--- START ---

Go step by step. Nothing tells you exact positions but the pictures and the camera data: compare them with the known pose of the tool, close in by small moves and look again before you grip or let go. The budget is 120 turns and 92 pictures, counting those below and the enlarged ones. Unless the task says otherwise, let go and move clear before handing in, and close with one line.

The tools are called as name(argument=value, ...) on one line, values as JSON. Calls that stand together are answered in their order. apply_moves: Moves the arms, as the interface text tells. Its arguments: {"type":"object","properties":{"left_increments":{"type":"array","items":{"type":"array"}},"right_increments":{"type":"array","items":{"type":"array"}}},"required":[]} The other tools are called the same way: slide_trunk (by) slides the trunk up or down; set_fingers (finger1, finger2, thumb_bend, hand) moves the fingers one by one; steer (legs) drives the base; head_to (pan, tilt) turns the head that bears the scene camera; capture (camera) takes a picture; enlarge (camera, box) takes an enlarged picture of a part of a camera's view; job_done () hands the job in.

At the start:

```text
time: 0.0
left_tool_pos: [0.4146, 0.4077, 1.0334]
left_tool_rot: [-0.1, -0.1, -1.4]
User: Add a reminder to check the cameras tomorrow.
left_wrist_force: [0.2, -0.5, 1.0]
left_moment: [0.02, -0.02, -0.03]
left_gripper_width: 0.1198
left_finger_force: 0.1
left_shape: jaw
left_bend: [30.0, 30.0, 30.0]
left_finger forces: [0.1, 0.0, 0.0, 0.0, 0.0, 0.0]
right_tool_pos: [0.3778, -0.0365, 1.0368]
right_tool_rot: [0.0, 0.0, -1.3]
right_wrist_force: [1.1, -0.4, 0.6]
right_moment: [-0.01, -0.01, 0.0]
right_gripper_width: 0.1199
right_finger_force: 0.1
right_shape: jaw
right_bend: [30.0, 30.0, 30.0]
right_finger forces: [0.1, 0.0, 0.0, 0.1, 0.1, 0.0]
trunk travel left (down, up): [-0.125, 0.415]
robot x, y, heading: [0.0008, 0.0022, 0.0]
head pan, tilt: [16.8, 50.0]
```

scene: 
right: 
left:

--- END ---

● **What to produce**
Search the listing for the word "forces". Copy every line in which it occurs.

● **Output of the exercise**
left_finger forces: [0.1, 0.0, 0.0, 0.0, 0.0, 0.0]
right_finger forces: [0.1, 0.0, 0.0, 0.1, 0.1, 0.0]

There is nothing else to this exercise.